Examination of Witnesses (Questions 100
- 119)
WEDNESDAY 28 JANUARY 2009
PROFESSOR DAVID
BAKER, MS
PAT BACON,
AND PROFESSOR
JOHN CRAVEN
Q100 Chairman: A brief comment, Professor
Baker?
Professor Baker: GuildHE institutions
would also welcome an idea like that. We would certainly like
to explore it; but I would be concerned if it were seen as the
only thing that needed to be done. It is the tip of a very large
iceberg. It might take the next five per cent from Plymouth Comprehensive,
but what about all the other people who, if they had the right
aspiration, could also make it? And we are not getting to them,
because we need to get them much sooner than 16, 17 or 18.
Q101 Dr Gibson: It is rumoured that
Oxford and Cambridge will start it all off. That would really
be something, I suppose.
Professor Baker: That will be
the day!
Q102 Dr Gibson: I am very pleased
that we have cleared up this business of the contact and workload
that students have and the comparison. The other lot slid out
of it by saying it was contact hours; it is much more than that.
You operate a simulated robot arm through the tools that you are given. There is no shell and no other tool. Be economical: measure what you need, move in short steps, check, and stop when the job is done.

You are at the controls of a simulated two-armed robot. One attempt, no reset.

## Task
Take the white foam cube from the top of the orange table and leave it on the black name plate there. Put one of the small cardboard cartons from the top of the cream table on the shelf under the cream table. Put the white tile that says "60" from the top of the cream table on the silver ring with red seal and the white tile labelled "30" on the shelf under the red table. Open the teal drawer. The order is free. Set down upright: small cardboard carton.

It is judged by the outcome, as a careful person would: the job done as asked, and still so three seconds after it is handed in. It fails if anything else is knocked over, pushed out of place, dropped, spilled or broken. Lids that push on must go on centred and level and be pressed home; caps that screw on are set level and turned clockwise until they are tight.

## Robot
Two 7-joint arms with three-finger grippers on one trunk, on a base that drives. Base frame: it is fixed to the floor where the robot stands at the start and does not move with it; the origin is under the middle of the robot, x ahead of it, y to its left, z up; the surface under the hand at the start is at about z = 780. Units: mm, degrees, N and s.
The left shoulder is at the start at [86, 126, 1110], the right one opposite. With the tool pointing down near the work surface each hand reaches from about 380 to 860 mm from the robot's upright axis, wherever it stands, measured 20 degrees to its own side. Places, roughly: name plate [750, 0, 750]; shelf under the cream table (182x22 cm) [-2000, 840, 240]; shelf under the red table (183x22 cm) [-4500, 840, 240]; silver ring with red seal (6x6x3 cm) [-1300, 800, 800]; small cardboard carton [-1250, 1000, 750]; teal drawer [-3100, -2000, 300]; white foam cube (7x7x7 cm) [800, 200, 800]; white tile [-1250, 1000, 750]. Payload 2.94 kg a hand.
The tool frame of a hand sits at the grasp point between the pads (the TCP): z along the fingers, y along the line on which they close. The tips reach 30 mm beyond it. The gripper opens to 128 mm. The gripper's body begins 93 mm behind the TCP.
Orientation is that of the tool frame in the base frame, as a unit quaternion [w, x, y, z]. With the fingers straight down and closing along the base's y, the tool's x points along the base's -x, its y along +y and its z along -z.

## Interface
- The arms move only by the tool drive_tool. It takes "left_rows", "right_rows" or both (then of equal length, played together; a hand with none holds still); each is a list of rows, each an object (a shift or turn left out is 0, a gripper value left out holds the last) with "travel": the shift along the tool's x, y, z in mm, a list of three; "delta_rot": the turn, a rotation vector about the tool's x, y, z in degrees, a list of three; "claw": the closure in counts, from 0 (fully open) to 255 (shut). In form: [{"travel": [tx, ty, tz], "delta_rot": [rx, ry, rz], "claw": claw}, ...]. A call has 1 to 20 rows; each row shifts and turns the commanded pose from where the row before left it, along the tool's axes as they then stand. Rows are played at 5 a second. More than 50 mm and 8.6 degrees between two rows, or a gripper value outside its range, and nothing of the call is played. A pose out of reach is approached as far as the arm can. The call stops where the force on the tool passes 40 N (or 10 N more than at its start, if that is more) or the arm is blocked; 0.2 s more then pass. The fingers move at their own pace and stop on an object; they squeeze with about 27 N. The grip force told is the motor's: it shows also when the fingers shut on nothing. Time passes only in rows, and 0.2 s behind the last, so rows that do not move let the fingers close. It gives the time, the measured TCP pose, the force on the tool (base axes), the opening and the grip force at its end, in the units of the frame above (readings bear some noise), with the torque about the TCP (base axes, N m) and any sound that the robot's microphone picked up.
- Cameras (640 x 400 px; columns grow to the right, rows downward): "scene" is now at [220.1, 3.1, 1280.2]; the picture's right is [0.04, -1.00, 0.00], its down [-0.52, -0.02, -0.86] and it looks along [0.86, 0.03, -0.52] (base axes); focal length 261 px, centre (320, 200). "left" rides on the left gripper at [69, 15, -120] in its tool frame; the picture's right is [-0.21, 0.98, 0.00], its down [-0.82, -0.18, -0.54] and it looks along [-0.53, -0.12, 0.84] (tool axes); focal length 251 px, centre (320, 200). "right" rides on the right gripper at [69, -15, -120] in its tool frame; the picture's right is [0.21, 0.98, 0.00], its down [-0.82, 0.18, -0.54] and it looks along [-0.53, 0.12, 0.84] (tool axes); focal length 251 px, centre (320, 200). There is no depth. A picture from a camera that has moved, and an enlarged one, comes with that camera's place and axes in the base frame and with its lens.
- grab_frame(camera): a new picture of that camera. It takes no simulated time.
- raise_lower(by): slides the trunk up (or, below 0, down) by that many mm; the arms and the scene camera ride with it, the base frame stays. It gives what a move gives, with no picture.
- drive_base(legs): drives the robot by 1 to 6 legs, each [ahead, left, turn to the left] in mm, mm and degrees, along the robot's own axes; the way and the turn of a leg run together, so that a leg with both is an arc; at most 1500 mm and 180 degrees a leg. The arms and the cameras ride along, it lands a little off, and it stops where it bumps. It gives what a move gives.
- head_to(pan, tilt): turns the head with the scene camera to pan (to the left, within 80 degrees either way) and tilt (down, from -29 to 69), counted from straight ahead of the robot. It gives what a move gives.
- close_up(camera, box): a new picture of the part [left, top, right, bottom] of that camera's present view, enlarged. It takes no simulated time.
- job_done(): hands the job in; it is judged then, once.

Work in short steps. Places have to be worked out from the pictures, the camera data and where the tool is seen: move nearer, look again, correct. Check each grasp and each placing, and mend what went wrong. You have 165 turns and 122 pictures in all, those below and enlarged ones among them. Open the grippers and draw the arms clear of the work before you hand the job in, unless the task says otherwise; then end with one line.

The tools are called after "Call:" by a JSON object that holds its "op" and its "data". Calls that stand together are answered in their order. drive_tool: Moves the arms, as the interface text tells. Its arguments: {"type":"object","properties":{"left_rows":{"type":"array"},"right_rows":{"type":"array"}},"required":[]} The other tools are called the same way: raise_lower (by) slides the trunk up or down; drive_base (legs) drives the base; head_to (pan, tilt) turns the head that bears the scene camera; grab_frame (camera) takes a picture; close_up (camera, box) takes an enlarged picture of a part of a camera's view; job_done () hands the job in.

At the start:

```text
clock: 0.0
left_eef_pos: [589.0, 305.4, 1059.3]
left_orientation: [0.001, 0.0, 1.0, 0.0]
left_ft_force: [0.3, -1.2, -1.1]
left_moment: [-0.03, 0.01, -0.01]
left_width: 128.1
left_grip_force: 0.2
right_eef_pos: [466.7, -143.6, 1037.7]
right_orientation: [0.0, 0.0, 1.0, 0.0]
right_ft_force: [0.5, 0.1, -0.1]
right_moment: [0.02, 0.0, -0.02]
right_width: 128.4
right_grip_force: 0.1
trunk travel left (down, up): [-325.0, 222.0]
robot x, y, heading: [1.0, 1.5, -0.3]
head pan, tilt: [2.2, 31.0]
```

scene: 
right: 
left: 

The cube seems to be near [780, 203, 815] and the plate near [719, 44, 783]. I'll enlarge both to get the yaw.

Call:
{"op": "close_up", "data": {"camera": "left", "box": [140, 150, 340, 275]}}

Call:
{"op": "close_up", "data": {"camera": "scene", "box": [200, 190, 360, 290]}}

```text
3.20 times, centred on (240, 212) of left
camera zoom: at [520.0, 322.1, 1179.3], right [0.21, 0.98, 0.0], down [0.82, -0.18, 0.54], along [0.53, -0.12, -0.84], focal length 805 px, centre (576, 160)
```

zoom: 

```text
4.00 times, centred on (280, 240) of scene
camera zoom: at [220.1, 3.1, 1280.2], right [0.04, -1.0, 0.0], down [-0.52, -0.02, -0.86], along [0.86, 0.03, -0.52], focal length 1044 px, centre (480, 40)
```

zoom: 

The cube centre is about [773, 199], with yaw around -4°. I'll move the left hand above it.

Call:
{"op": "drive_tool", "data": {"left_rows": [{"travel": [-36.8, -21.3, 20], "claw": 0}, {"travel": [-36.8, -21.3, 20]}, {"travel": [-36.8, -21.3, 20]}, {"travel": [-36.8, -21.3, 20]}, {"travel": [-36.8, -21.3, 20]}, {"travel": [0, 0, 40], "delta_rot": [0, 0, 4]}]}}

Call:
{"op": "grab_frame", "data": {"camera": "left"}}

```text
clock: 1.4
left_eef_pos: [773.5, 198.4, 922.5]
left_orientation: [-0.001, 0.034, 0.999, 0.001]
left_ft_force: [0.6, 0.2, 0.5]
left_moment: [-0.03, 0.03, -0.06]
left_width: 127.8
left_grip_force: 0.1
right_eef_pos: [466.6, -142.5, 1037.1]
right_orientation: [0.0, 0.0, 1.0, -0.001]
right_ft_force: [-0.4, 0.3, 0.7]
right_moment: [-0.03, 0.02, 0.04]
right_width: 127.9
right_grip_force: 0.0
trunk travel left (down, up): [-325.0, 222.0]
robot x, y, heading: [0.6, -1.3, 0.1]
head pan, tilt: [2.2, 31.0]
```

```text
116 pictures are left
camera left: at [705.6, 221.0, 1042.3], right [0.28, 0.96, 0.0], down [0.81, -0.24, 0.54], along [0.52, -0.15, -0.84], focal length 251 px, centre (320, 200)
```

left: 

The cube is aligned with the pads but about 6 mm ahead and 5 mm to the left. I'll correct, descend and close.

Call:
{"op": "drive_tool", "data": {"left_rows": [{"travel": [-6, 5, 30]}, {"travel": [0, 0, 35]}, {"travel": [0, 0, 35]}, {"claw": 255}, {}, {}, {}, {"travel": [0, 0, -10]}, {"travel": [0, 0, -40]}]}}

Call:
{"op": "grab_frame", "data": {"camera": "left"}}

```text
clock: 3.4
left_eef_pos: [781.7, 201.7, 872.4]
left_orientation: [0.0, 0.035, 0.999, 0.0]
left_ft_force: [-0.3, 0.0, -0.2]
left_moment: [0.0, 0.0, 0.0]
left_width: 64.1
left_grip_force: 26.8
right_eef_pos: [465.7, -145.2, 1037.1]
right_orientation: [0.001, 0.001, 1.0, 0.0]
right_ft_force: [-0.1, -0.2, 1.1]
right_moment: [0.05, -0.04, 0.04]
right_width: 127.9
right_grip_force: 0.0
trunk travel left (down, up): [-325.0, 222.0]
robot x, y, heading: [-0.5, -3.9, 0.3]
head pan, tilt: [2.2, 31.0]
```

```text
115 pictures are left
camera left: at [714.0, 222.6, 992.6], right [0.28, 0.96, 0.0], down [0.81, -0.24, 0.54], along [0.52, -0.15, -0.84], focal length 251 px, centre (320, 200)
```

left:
The Chairman pointed that out and so we have that clear. The other
thing I wanted to ask you about is the QAA, Professor Baker. What
do you think of the QAA?
Professor Baker: I would agree
with the comments made in the previous session, that it does have
a lot of teeth. Bear in mind that GuildHE institutions have had
a lot of experience of the QAA over recent years, because we have
not been dealing with them just in terms of institutional audit
but most of our members have been awarded taught degree-awarding
powers; after a rigorous assessment exercise, university title;
and, in a smaller but growing number of cases, research degree-awarding
powers. My own institution went through the taught degree-awarding
powers assessment some three years ago, and it was a two-and-a-half-year
process. Believe me, it was not easy. So I think that the QAA
does have teeth; it does look very long and hard at institutions,
and their quality assurance processes in particular. It does not
give away the confidence vote or the taught degree-awarding powers
award lightly; so I do think that it is fit for purpose.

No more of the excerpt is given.